What this task involves: Supply the part of the selected passage that comes after its last sentence.

Provided data:
◇ ◇ ◇ ◇ ◇ ◇ ◇

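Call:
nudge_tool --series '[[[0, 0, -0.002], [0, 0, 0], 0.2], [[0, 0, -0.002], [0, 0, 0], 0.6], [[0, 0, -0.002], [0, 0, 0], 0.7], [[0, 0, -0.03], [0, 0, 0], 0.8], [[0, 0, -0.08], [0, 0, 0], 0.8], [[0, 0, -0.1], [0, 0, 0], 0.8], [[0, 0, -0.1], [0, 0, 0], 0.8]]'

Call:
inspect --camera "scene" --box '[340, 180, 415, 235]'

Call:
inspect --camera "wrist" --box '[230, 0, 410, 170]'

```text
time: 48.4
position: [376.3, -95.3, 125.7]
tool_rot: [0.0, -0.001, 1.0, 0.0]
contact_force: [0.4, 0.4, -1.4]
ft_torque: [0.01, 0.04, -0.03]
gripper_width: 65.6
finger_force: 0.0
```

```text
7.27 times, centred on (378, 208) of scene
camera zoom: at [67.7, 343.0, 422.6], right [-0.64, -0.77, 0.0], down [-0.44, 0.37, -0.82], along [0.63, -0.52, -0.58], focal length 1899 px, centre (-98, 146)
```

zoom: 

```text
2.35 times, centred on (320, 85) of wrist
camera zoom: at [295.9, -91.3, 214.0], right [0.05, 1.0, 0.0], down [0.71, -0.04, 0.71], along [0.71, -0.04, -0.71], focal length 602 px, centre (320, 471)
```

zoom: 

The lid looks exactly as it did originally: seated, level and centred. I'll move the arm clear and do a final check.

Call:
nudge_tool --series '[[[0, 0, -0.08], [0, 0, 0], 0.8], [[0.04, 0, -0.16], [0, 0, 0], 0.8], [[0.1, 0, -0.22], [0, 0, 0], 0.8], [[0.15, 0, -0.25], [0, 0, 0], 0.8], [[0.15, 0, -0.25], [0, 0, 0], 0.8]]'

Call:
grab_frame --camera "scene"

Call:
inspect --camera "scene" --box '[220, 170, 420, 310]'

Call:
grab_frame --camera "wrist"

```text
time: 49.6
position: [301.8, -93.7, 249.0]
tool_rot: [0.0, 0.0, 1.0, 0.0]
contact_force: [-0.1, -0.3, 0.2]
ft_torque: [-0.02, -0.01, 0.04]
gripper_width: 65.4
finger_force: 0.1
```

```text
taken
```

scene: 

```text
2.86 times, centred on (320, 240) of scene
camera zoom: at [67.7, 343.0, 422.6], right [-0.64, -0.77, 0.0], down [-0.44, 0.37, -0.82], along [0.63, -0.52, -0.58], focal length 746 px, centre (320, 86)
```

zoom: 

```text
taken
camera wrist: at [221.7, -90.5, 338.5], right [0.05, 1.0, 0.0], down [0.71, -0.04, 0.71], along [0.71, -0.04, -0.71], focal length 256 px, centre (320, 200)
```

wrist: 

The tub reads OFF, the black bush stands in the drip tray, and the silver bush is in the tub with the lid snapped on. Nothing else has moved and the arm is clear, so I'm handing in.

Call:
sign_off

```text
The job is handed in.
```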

◇ ◇ ◇ ◇ ◇ ◇ ◇

Selected passage:

Transmission electron microscopy (TEM), electrochemical impedance spectroscopy (EIS), and kinetic analysis show that the carbon shell plays a crucial role in tuning the electrochemical performance of MnFe_2_O_4_@xC nanocomposites. The electric conductivity and the connectivity among particles of MnFe_2_O_4_@xC nanocomposites increase with the thickness of the carbon shell (content), which leads to enhanced rate capability and cycling stability. Therefore, MnFe_2_O_4_@4C and MnFe_2_O_4_@8C show superior rate capability and cycling stability relative to MnFe_2_O_4_@1C. Nevertheless, further increasing the thickness of the carbon shell results in a smaller ratio of active MnFe_2_O_4_ core material (the specific capacity was calculated based on the mass of the whole MnFe_2_O_4_@xC nanocomposites), leading to a decreased specific capacity, which explains the lower specific capacity of MnFe_2_O_4_@8C than that of MnFe_2_O_4_@1C and MnFe_2_O_4_@4C. In summary, MnFe_2_O_4_@4C with an appropriate carbon shell thickness (content) leads to optimal battery performance with a reversible specific capacity of around 308 mAh·g^−1^ at 0.1 A·g^−1^ with 93% capacity retention after 100 cycles and 250 mAh·g^−1^ at 1.0 A g^−1^ with 73% capacity retention after 300 cycles in a half cell. Finally, the full SIB cell performance of a MnFe_2_O_4_@4C anode coupled with a Na_3_V_2_(PO_4_)3 (NVP) cathode was also tested, showing a specific capacity of around 111 mAh·g^−1^ at 1.0 C. Our findings show the importance of tuning the thickness of the carbon shell to achieve superior battery performance of TMO SIB anodes.

◇ ◇ ◇ ◇ ◇ ◇ ◇

Response to this task:
2. Results and Discussion
2.1. Structure and Morphology Analysis
The crystallinity and phase purity of the MnFe_2_O_4_, MnFe_2_O_4_@1C, MnFe_2_O_4_@4C, and MnFe_2_O_4_@8C samples were characterized using an X-ray diffraction (XRD) technique, the results of which are shown in Figure 1a and Figure S2b, indicating the cubic property with the Fd-3m space group of both materials [25,26]. The main peaks at 2θ (in degree) values of 18.1°, 29.7°, 35.0°, 42.5°, 56.2°, and 61.7° of the XRD spectra correspond to (1 1 1), (2 2 0), (3 1 1), (4 0 0), (5 1 1), and (4 4 0) crystal planes, respectively [27]. They are essentially consistent with the MnFe_2_O_4_ standard database (PDF#10-0319). In addition, the peak positions of the diffraction peaks of the MnFe_2_O_4_ and MnFe_2_O_4_@1C samples are similar to each other, indicating that the carbon coating did not change the crystallinity and phase of MnFe_2_O_4_. The Raman spectra of the MnFe_2_O_4_@1C, MnFe_2_O_4_@4C, and MnFe_2_O_4_@8C nanocomposites (Figure 1b) show two prominent peaks at approximately 1330 cm^−1^ and 1590 cm^−1^, which correspond to the D and G bands, respectively, indicating the complete calcination of PVDF into carbon.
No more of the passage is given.